** Start Collected data **

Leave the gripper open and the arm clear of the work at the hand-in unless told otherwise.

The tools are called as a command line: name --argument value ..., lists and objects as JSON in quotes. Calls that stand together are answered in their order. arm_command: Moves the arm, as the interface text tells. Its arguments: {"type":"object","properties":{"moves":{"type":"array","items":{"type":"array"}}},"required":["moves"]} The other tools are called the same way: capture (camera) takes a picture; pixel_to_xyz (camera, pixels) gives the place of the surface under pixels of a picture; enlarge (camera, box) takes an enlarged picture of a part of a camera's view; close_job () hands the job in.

** End Collected data **

- [Actions to take]
A: Reproduce the wording of the passage between "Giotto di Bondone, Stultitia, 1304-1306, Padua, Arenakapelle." and "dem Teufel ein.", with both ends included.
B: Write what comes next in the passage.

** Start Passage **

Freiheit ohne Gott!?
Giotto di Bondone, Stultitia, 1304-1306, Padua, Arenakapelle.
„Es spricht der Narr in seinem Herzen: Es gibt keinen Gott!“ PSALM 53,2
So tritt der Narr in der Bibel erstmals im christlichen Abendland in Erscheinung: als Gottesleugner. Damit gibt er sich als Sünder zu erkennen und wendet sich bewusst von Gott ab.
In frühen Illustrationen zu den Psalmen erscheint der Narr manchmal ganz nackt, manchmal in einem langen Gewand, mit Keule und entweder barhäuptig, mit Tonsur oder mit Federkrone. In einem Psalter aus dem Kloster Lichtenthal wird der Narr vom Teufel begleitet: Wer Gott leugnet, geht ein Bündnis mit dem Teufel ein.

** End Passage **

- [Replies]
A:
Giotto di Bondone, Stultitia, 1304-1306, Padua, Arenakapelle.
„Es spricht der Narr in seinem Herzen: Es gibt keinen Gott!“ PSALM 53,2
So tritt der Narr in der Bibel erstmals im christlichen Abendland in Erscheinung: als Gottesleugner. Damit gibt er sich als Sünder zu erkennen und wendet sich bewusst von Gott ab.
In frühen Illustrationen zu den Psalmen erscheint der Narr manchmal ganz nackt, manchmal in einem langen Gewand, mit Keule und entweder barhäuptig, mit Tonsur oder mit Federkrone. In einem Psalter aus dem Kloster Lichtenthal wird der Narr vom Teufel begleitet: Wer Gott leugnet, geht ein Bündnis mit dem Teufel ein.

B:
Ende des 15. Jahrhunderts ist die Ausstattung des Narren dann weitgehend festgelegt: Er trägt eine Gugel, also eine Kapuze, mit Eselsohren und einem Hahnenkamm. Sein Gewand ist mit Glöckchen geschmückt, in der Hand hält er die Marotte, das Narrenzepter: Aus der ursprünglich einfachen Keule ist ein Stab geworden, der in einem Narrenköpfchen endet - Symbol der Selbstbezogenheit. Jedes dieser Attribute zielt auf die Sündhaftigkeit des Narren ab.
Die Freiheit des Narren ist gottlos, er verspielt damit sein Seelenheil.
Narr und Teufel, Initiale zu Psalm 53
Die Gestik, mit der Narr und Teufel spiegelbildlich ihren Stab schwingen, verdeutlicht ihre Verbundenheit. Der Narr ist sich der Gefahr durch den Teufel nicht bewusst und führt unbekümmert das runde Narrenbrot zum Mund: Im fünften Vers des Psalms heißt es über die Mächte des Bösen, dass sie das Volk Gottes wie Brot verschlingen, und so beißt der Narr als Verkörperung des Bösen gierig in sein Brot. Zudem handelt es sich um ein Gegenbild zum Brot des Heiligen Abendmahls – während dieses zum Heil führt, führt jenes in den Tod.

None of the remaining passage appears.